Tempistica e modalità di erogazione
L’appuntamento con le prime tranche dei rimborsi fiscali è fissato per oggi 2 maggio, quando circa 8 milioni di contribuenti si vedranno recapitare sui rispettivi conti correnti bancari circa 10 miliardi di dollari. Successivamente, a partire dal 9 maggio, scatteranno i versamenti in favore dei soggetti che non avendo indicato le proprie coordinate bancarie in dichiarazione riceveranno le somme loro spettanti in forma di assegno. L’impatto diretto e automatico dello stimolo fiscale dovrebbe risolversi in una sorta di opera di persuasione nei riguardi delle famiglie statunitensi, di nuovo sospinte a riaprire i cordoni della borsa riattivando di fatto il mercato interno dei consumi. Un’ipotesi questa di scuola che, in molti tra esperti e osservatori, non ritengono praticabile, soprattutto in considerazione delle condizioni che hanno condotto il mercato globale nella sua interezza sull’orlo d’una grave crisi finanziaria, ma anche politica, che ha riaperto il capitolo della regolamentazione e della definizione dei limiti entro cui anche gli scambi monetari e patrimoniali dovrebbero essere ricondotti. Tuttavia le opinioni restano decisamente divergenti riguardo all’impatto che la pioggia di rimborsi avrà sull’economia. Mentre alcuni economisti sostengono infatti che i miliardi erogati potrebbero sospingere in avanti il Pil di oltre un punto percentuale, altri hanno invece espresso maggiore moderazione non oltrepassando, nelle loro stime, il limite d’un più modesto 0,3 per cento. In realtà, la differenza concreta tra gli esperti che si mostrano ottimisti e quelli più pessimisti è marcata dalla considerazione, che alcuni fanno, del potenziale effetto combinato dei rimborsi con il taglio, deciso dalla Federal Reserve, del costo del denaro. Le due strategie potrebbero infatti risultare decisive nel risollevare l’attuale trend economico statunitense. Dubbio questo che comunque dovrà attendere almeno due mesi per mostrarsi nelle sue dimensioni reali, ovvero contabili.

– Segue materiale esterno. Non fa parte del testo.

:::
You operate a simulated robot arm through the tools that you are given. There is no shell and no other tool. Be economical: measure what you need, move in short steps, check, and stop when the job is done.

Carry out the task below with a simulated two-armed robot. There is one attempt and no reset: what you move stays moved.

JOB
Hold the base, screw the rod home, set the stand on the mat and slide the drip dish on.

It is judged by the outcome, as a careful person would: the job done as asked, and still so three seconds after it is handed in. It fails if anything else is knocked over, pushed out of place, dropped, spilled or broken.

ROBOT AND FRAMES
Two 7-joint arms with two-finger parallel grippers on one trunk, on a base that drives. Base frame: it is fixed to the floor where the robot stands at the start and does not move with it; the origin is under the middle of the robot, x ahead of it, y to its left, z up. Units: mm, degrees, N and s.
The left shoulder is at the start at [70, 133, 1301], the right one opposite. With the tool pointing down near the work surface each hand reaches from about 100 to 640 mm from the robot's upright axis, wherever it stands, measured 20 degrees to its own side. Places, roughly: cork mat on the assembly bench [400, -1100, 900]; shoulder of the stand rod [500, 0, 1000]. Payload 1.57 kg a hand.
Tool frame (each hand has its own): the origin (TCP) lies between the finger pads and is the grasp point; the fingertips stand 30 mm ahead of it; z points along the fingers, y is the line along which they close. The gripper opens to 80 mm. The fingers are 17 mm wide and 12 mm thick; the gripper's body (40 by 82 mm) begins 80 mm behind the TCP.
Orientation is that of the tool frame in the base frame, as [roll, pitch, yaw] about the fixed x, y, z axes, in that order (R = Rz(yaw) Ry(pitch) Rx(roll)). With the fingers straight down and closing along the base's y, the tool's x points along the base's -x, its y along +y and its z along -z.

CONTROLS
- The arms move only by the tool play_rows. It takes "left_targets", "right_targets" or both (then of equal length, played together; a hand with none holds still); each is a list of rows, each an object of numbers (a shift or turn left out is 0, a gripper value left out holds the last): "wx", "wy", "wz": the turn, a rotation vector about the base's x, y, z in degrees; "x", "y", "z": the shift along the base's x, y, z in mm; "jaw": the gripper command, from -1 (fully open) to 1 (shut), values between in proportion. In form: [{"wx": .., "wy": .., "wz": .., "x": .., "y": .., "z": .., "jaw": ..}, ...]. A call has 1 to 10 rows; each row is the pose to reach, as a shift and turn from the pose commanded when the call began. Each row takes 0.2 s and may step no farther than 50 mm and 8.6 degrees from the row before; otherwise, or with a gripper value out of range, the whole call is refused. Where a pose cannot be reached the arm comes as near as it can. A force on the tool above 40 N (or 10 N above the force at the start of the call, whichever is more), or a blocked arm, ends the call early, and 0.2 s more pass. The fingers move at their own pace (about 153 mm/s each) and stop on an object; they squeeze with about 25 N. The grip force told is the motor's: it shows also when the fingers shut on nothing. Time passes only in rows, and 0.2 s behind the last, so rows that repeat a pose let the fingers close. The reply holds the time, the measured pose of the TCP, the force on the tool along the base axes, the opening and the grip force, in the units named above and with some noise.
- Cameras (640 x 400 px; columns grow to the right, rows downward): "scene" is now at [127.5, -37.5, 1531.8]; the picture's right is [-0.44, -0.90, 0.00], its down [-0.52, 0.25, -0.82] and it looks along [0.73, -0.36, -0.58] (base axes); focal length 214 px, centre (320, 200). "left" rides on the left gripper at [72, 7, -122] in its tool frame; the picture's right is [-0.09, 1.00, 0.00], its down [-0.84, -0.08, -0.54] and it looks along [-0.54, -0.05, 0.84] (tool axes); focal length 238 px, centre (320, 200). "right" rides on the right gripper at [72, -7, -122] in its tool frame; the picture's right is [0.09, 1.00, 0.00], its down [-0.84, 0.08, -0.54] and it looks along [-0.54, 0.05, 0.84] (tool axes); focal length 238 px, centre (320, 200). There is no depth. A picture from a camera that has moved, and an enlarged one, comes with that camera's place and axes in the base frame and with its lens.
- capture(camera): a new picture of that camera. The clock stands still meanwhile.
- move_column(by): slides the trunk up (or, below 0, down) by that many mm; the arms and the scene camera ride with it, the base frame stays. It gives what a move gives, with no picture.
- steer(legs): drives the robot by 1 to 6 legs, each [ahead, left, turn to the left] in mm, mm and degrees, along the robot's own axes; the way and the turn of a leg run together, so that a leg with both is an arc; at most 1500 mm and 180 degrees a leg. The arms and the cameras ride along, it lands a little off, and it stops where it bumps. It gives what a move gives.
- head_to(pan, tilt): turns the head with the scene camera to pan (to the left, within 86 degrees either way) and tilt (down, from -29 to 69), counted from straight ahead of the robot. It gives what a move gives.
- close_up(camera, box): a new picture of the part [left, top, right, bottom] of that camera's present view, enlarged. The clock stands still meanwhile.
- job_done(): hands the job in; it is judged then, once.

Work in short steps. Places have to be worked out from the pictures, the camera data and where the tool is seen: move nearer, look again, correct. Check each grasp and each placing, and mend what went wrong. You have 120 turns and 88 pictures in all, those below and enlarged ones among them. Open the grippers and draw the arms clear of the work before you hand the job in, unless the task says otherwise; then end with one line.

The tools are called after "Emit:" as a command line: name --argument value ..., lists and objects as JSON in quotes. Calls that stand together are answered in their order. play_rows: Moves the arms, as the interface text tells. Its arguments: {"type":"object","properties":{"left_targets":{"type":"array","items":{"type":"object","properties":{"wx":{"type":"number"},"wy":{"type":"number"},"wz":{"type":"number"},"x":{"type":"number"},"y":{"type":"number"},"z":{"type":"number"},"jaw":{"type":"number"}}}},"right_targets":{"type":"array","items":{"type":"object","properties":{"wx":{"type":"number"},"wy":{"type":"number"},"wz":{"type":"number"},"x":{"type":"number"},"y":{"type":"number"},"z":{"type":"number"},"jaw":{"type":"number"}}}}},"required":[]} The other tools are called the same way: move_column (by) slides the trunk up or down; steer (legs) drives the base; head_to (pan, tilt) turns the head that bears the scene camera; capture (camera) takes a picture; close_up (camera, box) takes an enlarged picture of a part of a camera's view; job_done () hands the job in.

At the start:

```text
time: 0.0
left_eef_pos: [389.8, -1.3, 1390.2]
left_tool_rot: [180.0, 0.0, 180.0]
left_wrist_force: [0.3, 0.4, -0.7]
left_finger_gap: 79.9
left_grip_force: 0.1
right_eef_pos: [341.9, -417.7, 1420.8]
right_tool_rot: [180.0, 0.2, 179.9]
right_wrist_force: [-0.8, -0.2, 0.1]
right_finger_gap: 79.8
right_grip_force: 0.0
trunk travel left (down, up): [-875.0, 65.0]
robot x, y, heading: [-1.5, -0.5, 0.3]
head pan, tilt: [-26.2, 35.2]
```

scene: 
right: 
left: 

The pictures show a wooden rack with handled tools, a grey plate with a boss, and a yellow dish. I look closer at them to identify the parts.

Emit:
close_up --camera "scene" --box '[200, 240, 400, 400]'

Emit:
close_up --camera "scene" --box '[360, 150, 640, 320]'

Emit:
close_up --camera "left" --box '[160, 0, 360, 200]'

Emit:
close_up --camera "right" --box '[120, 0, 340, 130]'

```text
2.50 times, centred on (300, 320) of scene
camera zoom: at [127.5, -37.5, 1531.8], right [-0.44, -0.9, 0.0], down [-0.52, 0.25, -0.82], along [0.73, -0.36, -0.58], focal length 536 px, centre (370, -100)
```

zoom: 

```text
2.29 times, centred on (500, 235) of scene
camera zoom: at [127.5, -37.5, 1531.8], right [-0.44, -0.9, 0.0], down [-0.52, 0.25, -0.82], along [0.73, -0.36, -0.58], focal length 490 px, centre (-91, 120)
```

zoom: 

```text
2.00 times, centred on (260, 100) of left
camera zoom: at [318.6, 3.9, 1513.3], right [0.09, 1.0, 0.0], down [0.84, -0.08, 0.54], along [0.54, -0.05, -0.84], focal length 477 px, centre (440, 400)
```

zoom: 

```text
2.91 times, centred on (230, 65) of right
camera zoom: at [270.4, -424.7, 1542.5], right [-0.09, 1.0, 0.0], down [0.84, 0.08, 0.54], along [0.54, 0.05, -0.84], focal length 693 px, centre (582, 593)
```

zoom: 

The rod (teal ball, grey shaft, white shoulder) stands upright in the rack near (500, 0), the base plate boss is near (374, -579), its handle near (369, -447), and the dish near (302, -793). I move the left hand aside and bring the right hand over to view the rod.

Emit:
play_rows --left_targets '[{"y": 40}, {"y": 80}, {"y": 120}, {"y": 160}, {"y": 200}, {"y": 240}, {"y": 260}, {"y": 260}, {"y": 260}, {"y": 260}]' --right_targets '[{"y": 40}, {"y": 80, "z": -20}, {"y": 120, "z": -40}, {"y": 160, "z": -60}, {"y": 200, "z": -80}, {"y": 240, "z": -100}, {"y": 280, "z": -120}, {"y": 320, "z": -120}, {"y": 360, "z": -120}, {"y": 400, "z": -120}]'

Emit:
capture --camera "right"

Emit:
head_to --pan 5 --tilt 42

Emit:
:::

Se gli americani riscoprono l’ansia del risparmio
Ma la sorpresa maggiore emerge dalle indicazioni che i singoli contribuenti statunitensi, beneficiari dei rimborsi, hanno già provveduto a diffondere in relazione a come intendono utilizzare le somme extra che stanno per ricevere. Mentre alcuni si dichiarano in linea con il patriottismo consumistico invocato da Bush, in pratica precipitatevi a spendere la somma rimborsata nel negozio più vicino, magari acquistando un prodotto statunitense piuttosto che cinese, molti altri invece non si mostrano in sintonia con questo suggerimento, annunciando di voler stoccare il denaro che si vedranno recapitare dal fisco in Banca, trasformandolo in sicuro risparmio piuttosto che in vuoto consumo. Altri ancora vanno oltre e riconoscono di aver già impegnato il rimborso futuro sul capitolo delle rate del mutuo, o di essere legati a debiti pregressi che risultano dalla carta di credito loro intestata. Un numero crescente, in realtà simbolico, s’è detto perfino pronto, senza pensarci troppo a lungo, a indirizzare le somme sui programmi di studio dei figli, in considerazione che le spese richieste da college e università hanno oramai raggiunto livelli che richiedono la mobilitazione di quote consistenti dei bilanci e dei redditi familiari. Pochi coloro che intendono investire le somme del rimborso in viaggi e vacanze. Opinioni queste che rivelano chiaramente come sia in atto una profonda revisione delle pratiche contabili e delle convinzioni economiche che, per almeno un decennio, hanno guidato l’americano medio sul mercato globale e che oggi ne segnano un suo progressivo ritrarsi. Chissà se al termine della crisi economica attuale Mr Smith si scoprirà più vicino al Signor Rossi.